START

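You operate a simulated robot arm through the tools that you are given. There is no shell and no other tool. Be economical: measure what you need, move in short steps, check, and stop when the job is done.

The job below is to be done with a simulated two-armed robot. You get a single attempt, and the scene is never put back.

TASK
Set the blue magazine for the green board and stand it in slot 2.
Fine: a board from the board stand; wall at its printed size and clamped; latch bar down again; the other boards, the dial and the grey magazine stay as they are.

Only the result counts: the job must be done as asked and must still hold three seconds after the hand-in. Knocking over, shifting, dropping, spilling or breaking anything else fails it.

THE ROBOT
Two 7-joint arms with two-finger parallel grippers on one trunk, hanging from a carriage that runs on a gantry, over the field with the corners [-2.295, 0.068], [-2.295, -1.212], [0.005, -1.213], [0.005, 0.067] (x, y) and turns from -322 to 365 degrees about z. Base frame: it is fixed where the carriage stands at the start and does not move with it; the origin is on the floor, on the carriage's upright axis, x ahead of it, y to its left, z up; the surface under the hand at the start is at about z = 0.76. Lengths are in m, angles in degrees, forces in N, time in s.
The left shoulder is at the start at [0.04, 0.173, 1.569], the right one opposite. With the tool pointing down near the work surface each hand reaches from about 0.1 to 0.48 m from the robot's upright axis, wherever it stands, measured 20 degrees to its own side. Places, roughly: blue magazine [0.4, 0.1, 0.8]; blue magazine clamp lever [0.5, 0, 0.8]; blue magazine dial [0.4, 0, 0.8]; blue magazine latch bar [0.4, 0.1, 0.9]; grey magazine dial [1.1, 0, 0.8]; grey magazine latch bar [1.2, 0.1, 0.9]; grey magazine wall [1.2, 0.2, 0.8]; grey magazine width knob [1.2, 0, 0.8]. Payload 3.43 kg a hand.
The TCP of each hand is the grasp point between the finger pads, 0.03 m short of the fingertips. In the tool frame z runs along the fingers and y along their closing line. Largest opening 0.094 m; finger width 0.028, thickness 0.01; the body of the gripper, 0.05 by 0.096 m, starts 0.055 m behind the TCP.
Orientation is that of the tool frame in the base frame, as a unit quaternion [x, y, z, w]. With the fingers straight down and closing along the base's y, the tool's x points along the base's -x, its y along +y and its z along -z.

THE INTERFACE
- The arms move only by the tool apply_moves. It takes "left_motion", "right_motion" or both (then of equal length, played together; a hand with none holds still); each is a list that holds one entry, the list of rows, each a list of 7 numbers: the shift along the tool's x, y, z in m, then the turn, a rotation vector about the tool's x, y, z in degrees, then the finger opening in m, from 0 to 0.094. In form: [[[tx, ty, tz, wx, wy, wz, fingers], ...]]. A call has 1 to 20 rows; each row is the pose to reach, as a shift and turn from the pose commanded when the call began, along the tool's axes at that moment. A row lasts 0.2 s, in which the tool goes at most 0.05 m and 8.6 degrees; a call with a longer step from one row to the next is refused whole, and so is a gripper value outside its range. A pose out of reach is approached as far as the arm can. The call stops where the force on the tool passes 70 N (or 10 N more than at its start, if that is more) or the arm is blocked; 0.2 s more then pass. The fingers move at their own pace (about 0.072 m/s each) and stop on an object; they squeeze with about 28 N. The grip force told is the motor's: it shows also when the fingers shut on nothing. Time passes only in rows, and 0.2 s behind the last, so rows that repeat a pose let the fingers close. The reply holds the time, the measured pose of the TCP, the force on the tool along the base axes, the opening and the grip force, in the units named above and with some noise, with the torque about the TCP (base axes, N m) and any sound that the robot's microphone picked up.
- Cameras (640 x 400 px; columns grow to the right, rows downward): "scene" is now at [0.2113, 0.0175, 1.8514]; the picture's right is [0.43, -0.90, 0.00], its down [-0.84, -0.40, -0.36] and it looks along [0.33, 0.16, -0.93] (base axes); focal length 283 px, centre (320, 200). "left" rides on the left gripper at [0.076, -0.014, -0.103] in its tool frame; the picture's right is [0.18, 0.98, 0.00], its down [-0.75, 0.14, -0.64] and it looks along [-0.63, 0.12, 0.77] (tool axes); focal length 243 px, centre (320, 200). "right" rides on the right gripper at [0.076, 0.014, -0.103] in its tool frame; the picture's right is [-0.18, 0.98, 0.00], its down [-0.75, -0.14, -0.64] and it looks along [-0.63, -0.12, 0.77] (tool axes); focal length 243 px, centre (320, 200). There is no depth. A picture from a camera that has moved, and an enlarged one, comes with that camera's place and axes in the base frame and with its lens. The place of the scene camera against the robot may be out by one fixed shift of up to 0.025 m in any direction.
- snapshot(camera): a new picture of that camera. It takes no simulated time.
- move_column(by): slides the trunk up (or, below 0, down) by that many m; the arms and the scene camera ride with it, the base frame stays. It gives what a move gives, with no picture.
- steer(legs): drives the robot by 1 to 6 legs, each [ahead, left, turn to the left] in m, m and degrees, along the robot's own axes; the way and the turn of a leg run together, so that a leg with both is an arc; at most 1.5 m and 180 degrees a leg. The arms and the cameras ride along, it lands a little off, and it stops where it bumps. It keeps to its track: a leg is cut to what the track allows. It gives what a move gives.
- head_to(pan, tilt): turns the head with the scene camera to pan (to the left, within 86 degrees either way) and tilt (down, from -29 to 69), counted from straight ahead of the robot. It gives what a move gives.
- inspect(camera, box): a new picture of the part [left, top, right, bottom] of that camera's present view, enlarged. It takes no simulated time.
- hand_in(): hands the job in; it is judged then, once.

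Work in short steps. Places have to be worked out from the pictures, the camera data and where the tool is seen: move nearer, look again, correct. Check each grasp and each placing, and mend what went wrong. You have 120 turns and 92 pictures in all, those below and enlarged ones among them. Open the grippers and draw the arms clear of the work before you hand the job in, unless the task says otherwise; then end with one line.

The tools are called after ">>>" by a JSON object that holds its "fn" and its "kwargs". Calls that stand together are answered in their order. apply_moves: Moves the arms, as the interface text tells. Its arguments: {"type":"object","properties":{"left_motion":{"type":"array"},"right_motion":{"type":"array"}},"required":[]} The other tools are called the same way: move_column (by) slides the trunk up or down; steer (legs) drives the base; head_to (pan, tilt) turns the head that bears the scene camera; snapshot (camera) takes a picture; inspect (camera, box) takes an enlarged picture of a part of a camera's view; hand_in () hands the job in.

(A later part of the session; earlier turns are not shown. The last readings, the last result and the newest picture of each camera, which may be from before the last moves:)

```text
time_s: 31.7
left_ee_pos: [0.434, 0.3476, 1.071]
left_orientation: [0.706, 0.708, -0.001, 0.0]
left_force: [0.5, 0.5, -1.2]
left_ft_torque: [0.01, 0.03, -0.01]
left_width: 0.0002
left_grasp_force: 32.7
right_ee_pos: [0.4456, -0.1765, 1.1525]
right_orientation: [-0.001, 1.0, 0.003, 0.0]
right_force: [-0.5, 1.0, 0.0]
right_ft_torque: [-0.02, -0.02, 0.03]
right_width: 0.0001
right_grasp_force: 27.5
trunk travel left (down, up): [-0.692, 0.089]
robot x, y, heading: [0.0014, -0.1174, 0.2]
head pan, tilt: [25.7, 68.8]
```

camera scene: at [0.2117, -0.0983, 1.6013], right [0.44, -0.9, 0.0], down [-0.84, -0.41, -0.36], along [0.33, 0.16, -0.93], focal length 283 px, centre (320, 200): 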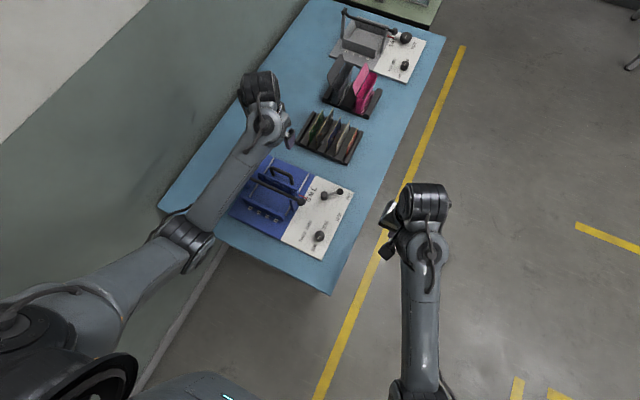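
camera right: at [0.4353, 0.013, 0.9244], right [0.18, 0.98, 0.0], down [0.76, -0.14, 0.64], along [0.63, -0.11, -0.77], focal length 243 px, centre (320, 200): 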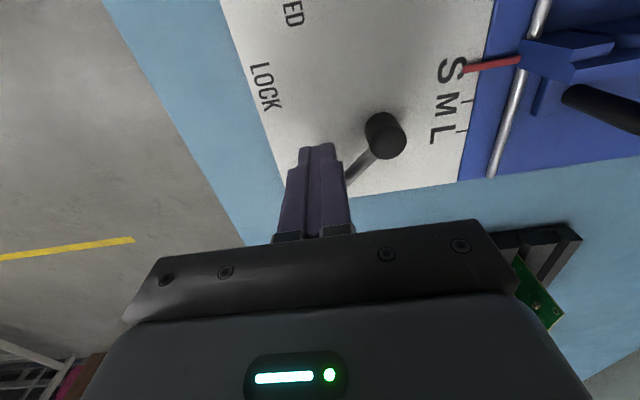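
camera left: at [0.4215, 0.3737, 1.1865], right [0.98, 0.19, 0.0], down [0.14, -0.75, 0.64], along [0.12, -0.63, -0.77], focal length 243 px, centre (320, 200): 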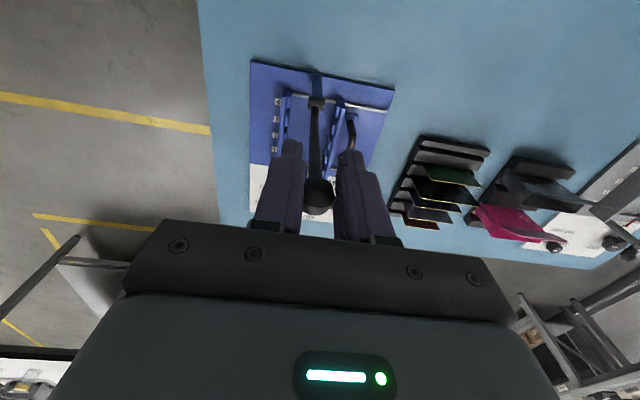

END

▶ _Passage given_:
START

Topic #1 (Part 2): HDL - Verilog

When someone is introduced to HDL the common question of "which variant should I choose?" comes up. Verilog and VHDL have a lot of similarities and differences, these differences may make this question simple to answer. Verilog is a variant of HDL that was designed to cater towards people with a background in C, the syntax and keywords are very familiar with only slight differences. If a person was tasked with creating a D register (flip flop) in Verilog, this would be the corresponding code:

module dff(clk,d,q,qn);
 input clk, d;
 output q, qn; 
   reg q=0;
 reg qn=1;
   always @(posedge clk)
 begin
   q<=d;     qn<=~d;   end  endmodule   

The resulting simulation:

When analyzing this code line by line we first see the "module" statement. A module is similar to a function in C where once the function has been properly defined it can later be using in other projects to perform a specific task. After the name of the module (dff was used as the name since this is a D flip flop module) we list the inputs and outputs. These I/Os can be listed in any order. Notice also that statements, just like in C, are terminated with semicolons.

The following two statements, define whether each port is an input port, an output port, or an inout port ("inout" is rarely used).

END

▶ _Tasks to carry out_:
a. Give the stretch of the passage given that starts with "When analyzing this" and ends with "terminated with semicolons.", unchanged.
b. Write what comes next in the passage given.

▶ _Set of answers_:
a.
When analyzing this code line by line we first see the "module" statement. A module is similar to a function in C where once the function has been properly defined it can later be using in other projects to perform a specific task. After the name of the module (dff was used as the name since this is a D flip flop module) we list the inputs and outputs. These I/Os can be listed in any order. Notice also that statements, just like in C, are terminated with semicolons.

b.
The next two statements define q and qn (the data output and the inverted data output port) as registers. There are two primary variable types that can be used, reg and wire. A variable of type register, can be updated at specific events. A register can also be defined as an array of values. For instance:

reg [7:0] counter;

This statement would define a register called counter with an 8-bit depth thus giving it 256 unique values. Uses of arrays will be discussed later. A "wire" by definition can only be a single bit as it attempts to replicate the function of a physical wire (meaning at any point in time a wire can only contain one physical value). Unlike the reg the wire does not make use of the assignment operator "<=", a wire uses the keyword "assign" and the "=" operator. The difference between these two are very important when considering timing. HDL has two methods of statement execution: sequential and concurrency. Sequential statements just as the name describes executes statement sequential in the order they appear in the code. Although you can write a lot of code sequentially, it is actually not synthesize-able. Concurrent statements are statements that occur at the end of a clock cycle. The interesting and painful part of concurrency is that you don't necessarily know which register was updated first. Because of this, it is impossible to physically realize a module that updates a register more than once at any point in time. This may sound obvious to most, but from the standpoint of someone with C programming, where sequential statements are the only option. Looking back at the snippet of code, the next statement shows one possible way to control when a register is updated. The "always" keyword says to always perform the following statement(s) "at" (denoted as @) some event. The "begin" and "end" keywords are Verilog's way to encapsulate multiple statements that are to follow the event rule.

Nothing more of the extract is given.